I don’t know what compelled me to get up in front of my class, unsolicited, and perform. I was an otherwise shy kid. Just a few years earlier I was locking myself in my bedroom when my uncles came to visit. But whereas in the second grade I was figuring out that there were actual people who wrote the books I was reading, by the fourth grade I had figured out that there were people behind the songs, too. Performing was a way to test the waters.
I was also likely trying to impress a girl.
The first dozen songs I wrote, that same year, were part of an album I titled Judith & Me. By songs, I mean lyrics with melodies in my head, and by album, I mean a marble notebook, now lost to posterity. By Judith, I mean Judith, the girl in my class. I had not yet learned that you’re supposed to change people’s names. I even designed and sketched cover art. It featured Judith and me holding hands in a field of flowers.
Thinking back now, I’ve come to the conclusion that you don’t—as a fourth grader—compose an entire album’s worth of songs, with cover art, because you are in love with a girl.
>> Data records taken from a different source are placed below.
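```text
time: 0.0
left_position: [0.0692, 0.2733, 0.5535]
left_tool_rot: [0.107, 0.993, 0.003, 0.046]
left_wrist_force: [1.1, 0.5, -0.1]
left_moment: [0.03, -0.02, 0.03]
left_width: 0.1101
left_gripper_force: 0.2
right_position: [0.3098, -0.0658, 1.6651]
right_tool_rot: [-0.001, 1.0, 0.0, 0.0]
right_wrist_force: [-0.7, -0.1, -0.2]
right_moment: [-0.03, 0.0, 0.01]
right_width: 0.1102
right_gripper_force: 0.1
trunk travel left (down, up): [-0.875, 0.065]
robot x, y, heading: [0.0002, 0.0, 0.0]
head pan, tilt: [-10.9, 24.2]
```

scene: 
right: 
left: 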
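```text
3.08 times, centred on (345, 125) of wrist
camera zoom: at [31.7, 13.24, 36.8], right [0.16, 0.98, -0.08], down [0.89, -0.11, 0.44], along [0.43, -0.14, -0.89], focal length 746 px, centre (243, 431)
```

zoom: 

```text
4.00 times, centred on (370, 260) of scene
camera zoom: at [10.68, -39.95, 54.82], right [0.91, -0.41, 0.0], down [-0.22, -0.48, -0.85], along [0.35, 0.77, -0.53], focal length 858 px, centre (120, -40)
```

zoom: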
You do it because you have figured out that words and music have the power to move people, whether it’s out the door and into the hallway to the principal’s office to call your mother, or to the front of the class for a teachable moment. Amanda McBroom’s words and music gave Bette Midler something powerful to sing about, which somehow gave me something to write about. Seth Justman’s words and music gave The J. Geils Band one of its biggest hits and got me a talking-to by my teacher. Queen and David Bowie’s words and music created one of rock’s greatest collaborations, and years later gave Vanilla Ice a career. Surely, I could get Judith to fall in love with me.
The funny thing is that I don’t think I ever showed Judith the songs or sang them to her. And perhaps that was for the better. At that age, that I could write words and put them to melodies was probably more important than whether I could do it effectively, or as some means to an end. Everyone remembers “Centerfold,” but no one knows whether the guy ever saw his homeroom angel again when her “clothes were on,” so they could “take ‘em off in private.” And that’s how it should be.